In the end, Fantastic Beasts does not know how to establish real characters, or it simply does not care to as it expects its audience to love or fear them simply because they are set in the Harry Potter universe. Both of the options are equally damning to the film, and either would be the result of the film needing to do too much but focusing its attention in the wrong places. Grindelwald is to be the villain of the oncoming new series of films, but Fantastic Beasts has done little to make its audience believe that he is a worthwhile foe. He is said to be a dangerous wizard, but rarely shown as such. The same is true for the rest of the characters in most of their aspects, and it is rarely convincing. Graves does not boost his alter ego’s repertoire at all, and his overall meandering makes him seem generally less fearsome.
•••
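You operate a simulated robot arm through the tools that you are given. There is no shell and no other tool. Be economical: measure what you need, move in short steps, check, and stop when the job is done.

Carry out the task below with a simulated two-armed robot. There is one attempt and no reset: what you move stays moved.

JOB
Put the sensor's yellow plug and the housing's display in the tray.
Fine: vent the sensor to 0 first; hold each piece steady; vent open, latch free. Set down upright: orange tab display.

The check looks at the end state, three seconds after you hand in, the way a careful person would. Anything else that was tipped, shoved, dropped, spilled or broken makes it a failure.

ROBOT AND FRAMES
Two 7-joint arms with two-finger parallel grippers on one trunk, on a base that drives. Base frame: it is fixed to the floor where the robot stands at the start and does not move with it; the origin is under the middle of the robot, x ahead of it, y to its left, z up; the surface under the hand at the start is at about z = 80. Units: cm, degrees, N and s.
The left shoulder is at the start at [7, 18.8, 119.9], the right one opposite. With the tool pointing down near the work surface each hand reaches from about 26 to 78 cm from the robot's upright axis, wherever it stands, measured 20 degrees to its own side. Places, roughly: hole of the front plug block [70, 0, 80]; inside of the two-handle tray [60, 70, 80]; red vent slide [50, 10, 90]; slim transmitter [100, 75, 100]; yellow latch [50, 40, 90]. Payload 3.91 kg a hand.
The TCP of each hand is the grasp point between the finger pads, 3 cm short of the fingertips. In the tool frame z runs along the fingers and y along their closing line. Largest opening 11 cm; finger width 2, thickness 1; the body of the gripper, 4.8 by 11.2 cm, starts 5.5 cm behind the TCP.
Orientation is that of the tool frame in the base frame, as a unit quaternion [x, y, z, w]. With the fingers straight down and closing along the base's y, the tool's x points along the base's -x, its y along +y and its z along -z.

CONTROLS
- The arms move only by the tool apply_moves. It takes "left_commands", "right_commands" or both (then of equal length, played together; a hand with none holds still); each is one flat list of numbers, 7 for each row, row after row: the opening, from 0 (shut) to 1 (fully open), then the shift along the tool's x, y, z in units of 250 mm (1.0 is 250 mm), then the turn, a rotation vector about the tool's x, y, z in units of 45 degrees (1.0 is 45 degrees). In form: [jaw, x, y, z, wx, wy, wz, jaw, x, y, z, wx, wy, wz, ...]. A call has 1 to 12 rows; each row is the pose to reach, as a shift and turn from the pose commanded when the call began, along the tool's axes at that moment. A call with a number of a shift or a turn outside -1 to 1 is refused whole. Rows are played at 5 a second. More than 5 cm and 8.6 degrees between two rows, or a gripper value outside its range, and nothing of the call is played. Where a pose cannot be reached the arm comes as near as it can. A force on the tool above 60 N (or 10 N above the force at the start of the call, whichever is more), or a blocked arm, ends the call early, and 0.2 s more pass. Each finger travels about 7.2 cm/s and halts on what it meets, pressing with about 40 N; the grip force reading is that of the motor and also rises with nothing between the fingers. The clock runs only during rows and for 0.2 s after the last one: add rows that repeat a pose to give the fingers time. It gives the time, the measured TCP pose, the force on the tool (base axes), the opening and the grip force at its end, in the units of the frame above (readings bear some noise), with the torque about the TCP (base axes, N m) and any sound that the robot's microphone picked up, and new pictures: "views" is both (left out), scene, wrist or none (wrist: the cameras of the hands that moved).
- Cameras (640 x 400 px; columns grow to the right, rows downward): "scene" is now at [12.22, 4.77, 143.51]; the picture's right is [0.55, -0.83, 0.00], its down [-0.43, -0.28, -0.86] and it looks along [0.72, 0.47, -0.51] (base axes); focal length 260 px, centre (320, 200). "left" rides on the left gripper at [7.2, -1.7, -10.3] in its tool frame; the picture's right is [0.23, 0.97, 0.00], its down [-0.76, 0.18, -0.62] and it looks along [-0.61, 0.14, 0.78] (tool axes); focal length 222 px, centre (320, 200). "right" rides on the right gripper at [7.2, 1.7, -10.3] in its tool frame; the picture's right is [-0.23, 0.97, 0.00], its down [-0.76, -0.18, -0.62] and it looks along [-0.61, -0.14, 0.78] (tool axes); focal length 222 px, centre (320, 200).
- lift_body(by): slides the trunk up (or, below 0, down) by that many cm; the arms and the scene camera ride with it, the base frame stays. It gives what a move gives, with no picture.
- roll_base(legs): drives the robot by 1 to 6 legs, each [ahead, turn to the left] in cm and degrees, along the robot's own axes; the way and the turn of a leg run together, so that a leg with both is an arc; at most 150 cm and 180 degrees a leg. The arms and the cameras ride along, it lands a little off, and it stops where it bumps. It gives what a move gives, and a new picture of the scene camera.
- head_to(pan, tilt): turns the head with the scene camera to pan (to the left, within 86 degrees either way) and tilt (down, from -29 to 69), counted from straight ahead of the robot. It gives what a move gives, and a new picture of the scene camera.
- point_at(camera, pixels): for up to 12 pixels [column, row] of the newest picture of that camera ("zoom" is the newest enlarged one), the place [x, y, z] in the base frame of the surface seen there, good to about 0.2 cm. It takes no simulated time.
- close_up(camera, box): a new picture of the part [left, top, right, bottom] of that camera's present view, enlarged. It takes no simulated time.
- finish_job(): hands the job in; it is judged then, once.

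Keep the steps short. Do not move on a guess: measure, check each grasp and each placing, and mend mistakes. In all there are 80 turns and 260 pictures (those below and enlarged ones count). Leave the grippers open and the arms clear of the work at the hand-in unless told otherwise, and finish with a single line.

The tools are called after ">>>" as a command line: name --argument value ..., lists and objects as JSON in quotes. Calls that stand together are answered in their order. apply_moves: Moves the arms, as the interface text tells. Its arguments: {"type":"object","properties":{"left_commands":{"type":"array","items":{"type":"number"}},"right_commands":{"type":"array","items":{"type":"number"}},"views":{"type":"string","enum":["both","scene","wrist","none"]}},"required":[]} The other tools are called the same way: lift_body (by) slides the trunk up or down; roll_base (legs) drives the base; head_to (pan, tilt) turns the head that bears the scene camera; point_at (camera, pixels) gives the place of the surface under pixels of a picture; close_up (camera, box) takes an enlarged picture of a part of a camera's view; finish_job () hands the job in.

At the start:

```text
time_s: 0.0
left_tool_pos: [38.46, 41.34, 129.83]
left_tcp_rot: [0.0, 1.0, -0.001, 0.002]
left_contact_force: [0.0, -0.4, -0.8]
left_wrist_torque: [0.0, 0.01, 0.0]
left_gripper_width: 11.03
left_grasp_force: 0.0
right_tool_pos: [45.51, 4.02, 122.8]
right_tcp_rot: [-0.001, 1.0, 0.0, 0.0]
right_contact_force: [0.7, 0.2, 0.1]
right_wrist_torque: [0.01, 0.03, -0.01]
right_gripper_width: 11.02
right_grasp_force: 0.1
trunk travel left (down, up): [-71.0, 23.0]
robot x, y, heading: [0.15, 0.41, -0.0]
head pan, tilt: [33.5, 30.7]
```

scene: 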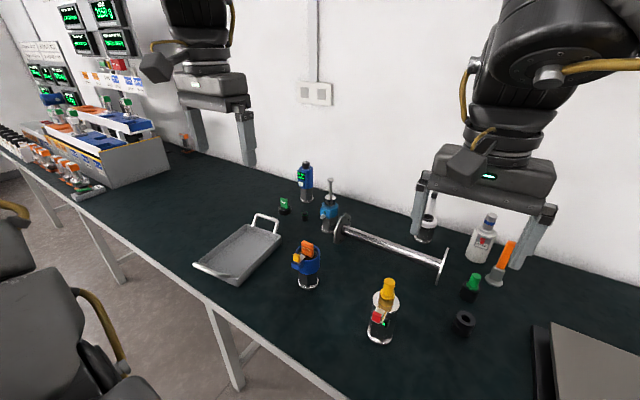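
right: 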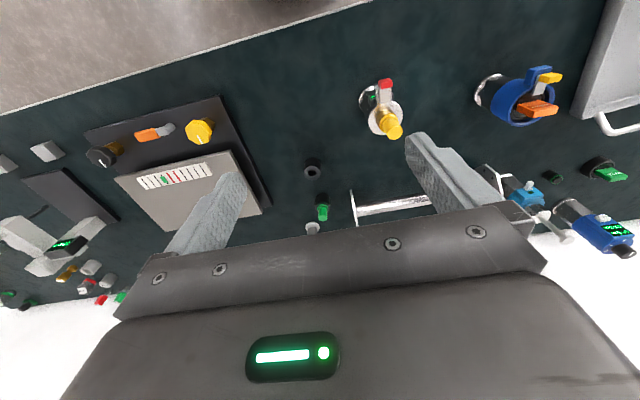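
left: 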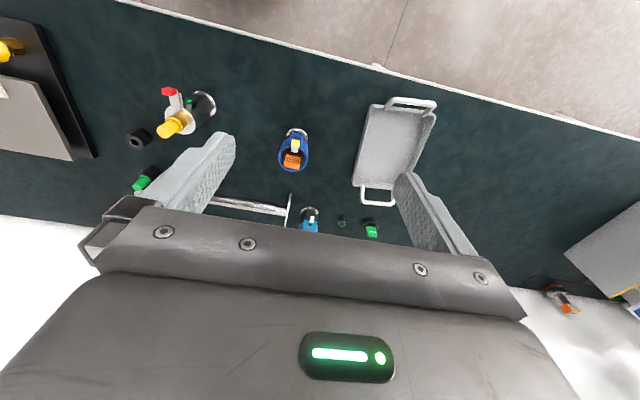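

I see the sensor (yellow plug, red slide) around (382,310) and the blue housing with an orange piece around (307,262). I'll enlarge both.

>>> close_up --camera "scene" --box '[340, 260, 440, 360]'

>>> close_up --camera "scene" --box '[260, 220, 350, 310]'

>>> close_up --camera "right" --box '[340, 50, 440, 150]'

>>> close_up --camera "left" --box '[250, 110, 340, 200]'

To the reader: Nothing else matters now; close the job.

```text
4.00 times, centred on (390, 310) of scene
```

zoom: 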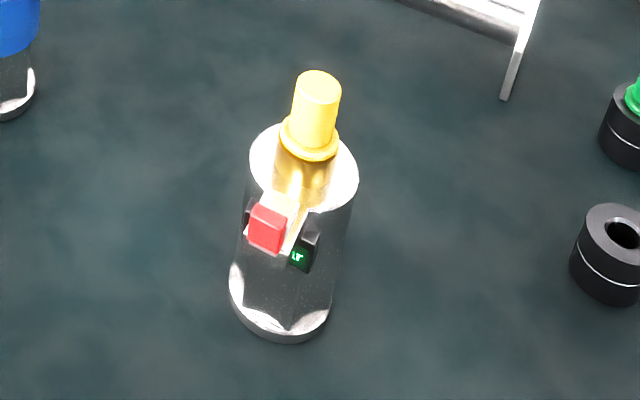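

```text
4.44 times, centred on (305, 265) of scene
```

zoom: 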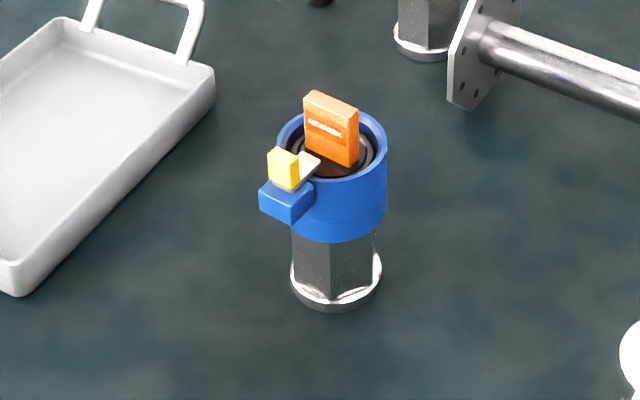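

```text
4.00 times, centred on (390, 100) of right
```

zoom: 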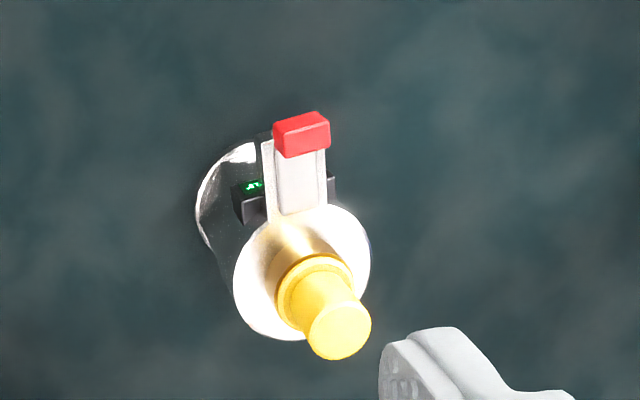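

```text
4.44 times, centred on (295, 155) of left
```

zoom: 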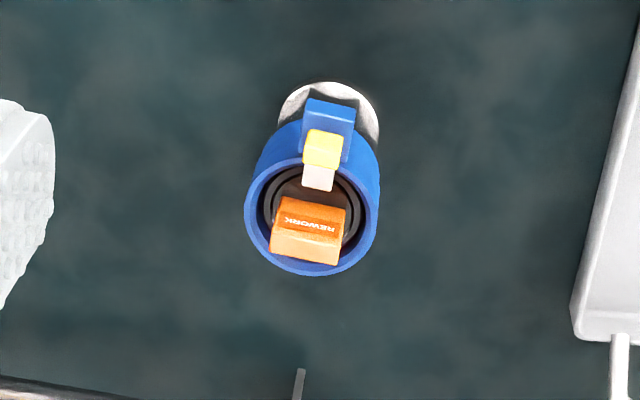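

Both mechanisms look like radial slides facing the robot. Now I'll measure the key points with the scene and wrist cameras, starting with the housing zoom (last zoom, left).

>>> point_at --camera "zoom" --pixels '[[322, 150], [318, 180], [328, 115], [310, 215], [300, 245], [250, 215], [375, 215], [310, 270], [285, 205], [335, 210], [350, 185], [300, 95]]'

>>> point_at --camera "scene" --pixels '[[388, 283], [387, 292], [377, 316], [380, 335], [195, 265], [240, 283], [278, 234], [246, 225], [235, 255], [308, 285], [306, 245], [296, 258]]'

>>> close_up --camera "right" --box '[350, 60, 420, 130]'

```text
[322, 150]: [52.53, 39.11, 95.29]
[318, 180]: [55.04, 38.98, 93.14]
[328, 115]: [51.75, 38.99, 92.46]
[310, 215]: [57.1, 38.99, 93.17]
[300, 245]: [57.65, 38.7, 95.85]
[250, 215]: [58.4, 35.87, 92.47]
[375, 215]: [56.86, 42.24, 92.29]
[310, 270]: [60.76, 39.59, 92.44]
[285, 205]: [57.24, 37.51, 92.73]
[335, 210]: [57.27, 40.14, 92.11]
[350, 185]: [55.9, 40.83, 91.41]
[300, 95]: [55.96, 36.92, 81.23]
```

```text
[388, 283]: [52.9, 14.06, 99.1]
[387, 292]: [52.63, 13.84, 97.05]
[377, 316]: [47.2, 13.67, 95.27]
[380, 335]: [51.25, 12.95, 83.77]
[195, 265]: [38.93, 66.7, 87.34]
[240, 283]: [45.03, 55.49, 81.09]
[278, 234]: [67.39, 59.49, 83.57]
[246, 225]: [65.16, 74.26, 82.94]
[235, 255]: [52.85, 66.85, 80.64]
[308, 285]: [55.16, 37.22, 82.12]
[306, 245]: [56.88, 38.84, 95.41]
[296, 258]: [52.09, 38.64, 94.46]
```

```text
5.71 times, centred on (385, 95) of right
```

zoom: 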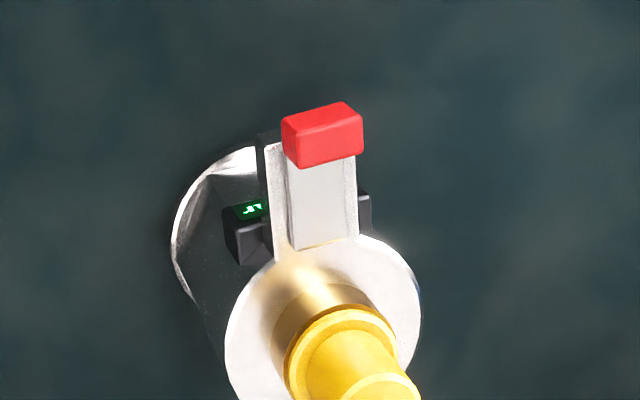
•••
Simply put, Fantastic Beast would be a better film if Graves did not exist. The Force Awakens managed to establish a convincing villain by way of actually showing him in action throughout the film. If this were the case for Fantastic Beasts, then Grindelwald would at least be given some actions to back up the respect that his name is spoken with by the characters in the film. The nameless wizards that are killed by him in the film’s opening are far from enough to make him seem like anything more than just a bad man. What is revealed to be his goal in the film does not elevate him either, namely because he has failed to do so and also because that goal is not very grand in general. The first Harry Potter films had better character development and Voldemort was a convincing villain because he had numerous films building him up as a legitimate threat. Both this route and the route The Force Awakens took better established their respective threats, and in the end Fantastic Beasts would have been better off taking either of them.